- TASK REQUIREMENTS
**1.** Retype the section of the provided text that opens with "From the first" and closes with "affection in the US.".
**2.** Pick up the provided text at the point where it stops and go on.
## begin PROVIDED TEXT
From the first televised debate to the @POTUS Twitter handle, evolving media technology has consistently changed politicians’ ability to rally attention and affection in the US.
Technology has always had a profound impact on American politics, but the mainstreaming of the internet and social media connectivity has transformed citizens’ expectations for political engagement.
As the first presidential candidate to successfully leverage social media, Barack Obama’s 2007 campaign site garnered more than two million user accounts and prompted visitors to volunteer and share his message, both in person and online. President Trump’s camp paid attention to factors contributing to Obama’s success when he designed his strategy for his 2016 campaign. He cut out the media middlemen and went straight to his followers with unscripted, unpolished messages, and, on occasion, responding to the public directly. With this interactive approach, President Trump became seemingly more accessible to constituents.
Obama Set The Example For Modern Presidents
Obama’s campaign demonstrated that contemporary political success is in large part a measure of brand strength and accessibility. Although most Americans didn’t know who he was before 2007, he defeated household names like Hillary Clinton in the primary and Senator McCain in the general election, by providing his voters with an unprecedented level of access to his personal brand. Prospective voters literally couldn’t find better information elsewhere.
## end PROVIDED TEXT
## begin DATASET CONTENT
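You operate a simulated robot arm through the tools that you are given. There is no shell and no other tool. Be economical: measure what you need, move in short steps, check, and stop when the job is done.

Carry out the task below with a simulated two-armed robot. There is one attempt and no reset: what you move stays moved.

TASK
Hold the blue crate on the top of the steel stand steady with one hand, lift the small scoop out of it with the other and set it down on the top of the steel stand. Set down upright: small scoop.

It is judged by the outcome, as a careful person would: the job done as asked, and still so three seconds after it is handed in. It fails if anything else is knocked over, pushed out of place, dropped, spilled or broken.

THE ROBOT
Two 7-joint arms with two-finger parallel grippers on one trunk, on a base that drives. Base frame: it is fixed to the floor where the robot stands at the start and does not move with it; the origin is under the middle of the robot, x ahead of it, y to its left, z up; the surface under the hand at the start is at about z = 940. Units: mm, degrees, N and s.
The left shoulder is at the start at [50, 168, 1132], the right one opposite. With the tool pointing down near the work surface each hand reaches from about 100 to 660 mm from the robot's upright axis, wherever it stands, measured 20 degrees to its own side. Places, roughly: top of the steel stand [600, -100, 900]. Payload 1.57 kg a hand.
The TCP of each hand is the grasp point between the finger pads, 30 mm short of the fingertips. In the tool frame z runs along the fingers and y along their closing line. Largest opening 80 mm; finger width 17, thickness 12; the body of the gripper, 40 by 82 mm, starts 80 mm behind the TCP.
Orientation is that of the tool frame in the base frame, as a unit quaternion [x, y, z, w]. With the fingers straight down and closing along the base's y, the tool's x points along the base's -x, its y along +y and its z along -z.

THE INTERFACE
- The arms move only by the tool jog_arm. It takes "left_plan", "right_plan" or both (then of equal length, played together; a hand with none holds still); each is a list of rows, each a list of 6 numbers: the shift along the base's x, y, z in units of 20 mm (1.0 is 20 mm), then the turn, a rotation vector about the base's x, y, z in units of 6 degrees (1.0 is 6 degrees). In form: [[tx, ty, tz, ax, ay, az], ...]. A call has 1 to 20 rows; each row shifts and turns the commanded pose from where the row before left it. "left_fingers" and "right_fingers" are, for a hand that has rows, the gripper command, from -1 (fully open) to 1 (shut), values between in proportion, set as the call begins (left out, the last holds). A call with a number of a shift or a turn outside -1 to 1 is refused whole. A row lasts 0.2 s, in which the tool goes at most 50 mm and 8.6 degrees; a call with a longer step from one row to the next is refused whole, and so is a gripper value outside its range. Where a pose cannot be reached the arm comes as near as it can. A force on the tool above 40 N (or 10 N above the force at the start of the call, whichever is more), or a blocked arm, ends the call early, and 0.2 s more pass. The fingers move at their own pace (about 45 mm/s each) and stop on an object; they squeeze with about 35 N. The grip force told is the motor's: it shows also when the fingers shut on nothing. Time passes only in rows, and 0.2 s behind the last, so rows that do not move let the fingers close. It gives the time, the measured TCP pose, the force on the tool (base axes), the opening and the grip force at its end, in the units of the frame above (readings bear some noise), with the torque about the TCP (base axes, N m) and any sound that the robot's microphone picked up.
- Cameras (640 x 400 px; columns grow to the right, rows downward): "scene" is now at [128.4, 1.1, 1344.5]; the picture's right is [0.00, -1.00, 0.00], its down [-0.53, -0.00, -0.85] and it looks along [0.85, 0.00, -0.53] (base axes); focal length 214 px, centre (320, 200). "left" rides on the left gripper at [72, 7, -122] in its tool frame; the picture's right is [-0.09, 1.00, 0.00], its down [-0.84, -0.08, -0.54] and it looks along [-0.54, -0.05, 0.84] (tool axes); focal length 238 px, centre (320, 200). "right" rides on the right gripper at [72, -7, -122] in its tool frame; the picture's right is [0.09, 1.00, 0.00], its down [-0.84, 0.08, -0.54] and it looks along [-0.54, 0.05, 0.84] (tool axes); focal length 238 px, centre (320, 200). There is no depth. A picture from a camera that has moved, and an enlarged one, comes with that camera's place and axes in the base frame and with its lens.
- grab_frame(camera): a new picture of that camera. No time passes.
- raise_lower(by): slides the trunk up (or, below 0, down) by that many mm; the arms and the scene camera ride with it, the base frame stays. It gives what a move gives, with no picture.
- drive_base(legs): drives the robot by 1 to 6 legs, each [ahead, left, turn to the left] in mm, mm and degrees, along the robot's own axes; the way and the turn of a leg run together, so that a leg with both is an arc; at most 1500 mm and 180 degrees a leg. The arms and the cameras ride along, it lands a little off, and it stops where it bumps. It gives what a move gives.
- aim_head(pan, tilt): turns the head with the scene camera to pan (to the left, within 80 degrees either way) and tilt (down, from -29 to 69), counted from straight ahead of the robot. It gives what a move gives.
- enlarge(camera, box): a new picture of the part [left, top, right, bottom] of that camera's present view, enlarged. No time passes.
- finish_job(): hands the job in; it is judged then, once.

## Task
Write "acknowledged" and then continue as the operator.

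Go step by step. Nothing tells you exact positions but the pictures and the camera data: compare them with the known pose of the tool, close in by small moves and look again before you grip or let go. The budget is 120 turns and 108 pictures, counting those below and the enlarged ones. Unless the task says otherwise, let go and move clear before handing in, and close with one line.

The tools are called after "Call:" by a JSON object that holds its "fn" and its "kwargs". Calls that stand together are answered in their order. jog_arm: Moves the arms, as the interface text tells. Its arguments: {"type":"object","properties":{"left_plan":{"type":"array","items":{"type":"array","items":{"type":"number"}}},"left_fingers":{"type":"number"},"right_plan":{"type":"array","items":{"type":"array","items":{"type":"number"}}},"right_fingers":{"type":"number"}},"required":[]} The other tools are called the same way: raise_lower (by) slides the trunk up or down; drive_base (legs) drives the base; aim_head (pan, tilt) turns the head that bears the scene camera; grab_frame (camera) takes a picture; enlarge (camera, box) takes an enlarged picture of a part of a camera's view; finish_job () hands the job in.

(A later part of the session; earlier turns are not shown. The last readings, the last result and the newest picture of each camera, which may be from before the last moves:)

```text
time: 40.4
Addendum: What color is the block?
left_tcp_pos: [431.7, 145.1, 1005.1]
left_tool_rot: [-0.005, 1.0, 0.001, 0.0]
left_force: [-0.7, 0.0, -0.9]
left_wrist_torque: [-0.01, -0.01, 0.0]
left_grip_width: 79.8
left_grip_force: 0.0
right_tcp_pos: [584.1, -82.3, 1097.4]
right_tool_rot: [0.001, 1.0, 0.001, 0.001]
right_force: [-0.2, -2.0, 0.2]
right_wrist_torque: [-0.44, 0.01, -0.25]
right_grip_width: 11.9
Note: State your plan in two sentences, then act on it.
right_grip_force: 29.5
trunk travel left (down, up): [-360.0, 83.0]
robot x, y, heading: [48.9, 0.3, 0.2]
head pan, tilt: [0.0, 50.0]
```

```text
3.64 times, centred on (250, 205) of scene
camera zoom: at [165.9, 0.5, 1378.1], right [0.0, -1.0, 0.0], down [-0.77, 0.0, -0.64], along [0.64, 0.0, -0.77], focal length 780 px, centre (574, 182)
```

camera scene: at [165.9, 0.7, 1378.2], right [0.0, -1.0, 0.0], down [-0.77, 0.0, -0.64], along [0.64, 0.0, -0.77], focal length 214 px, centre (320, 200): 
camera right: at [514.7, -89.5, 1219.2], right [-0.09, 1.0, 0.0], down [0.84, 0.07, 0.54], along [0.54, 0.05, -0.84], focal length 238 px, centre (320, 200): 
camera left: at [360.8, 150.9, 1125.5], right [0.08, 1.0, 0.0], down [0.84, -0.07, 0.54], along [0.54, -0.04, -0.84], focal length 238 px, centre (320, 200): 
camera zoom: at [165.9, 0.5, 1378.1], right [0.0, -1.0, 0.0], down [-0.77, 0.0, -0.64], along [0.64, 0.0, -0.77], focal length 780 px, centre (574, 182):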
## end DATASET CONTENT
- ANSWERS TO THE PROBLEMS
**1.**
From the first televised debate to the @POTUS Twitter handle, evolving media technology has consistently changed politicians’ ability to rally attention and affection in the US.

**2.**
Obama made use of YouTube, Twitter, Facebook, MySpace, and even podcasting to ensure that every voter who wanted to engage with his brand and political ideology was able to do so.
With the combined power of digital marketing and an authentic social media presence, Obama leveraged his grassroots movement to earn 70% of the youth vote, break U.S. fundraising records for small donor contributions, and ultimately become America’s 44th President.
What Trump Did Right
I recently spoke to AJ Dellinger from International Business Times about the issue of technology and political engagement, and he explained that “the best thing politicians can do is be proactive in their communication with their constituents.”
President Trump got a head start on his crafting his image as an accessible media personality through his late-night Twitter habits and cameos on fringe conservative talk shows, enabling him to transform his brand from ostentatious real estate tycoon to ubiquitous political figure in a matter of months.
Perhaps most importantly, Trump did all of this while being lambasted by traditional media gatekeepers — he found a style of communicating that resonated with Americans so strongly that it could be disseminated online, no (or few) TV ad buys necessary.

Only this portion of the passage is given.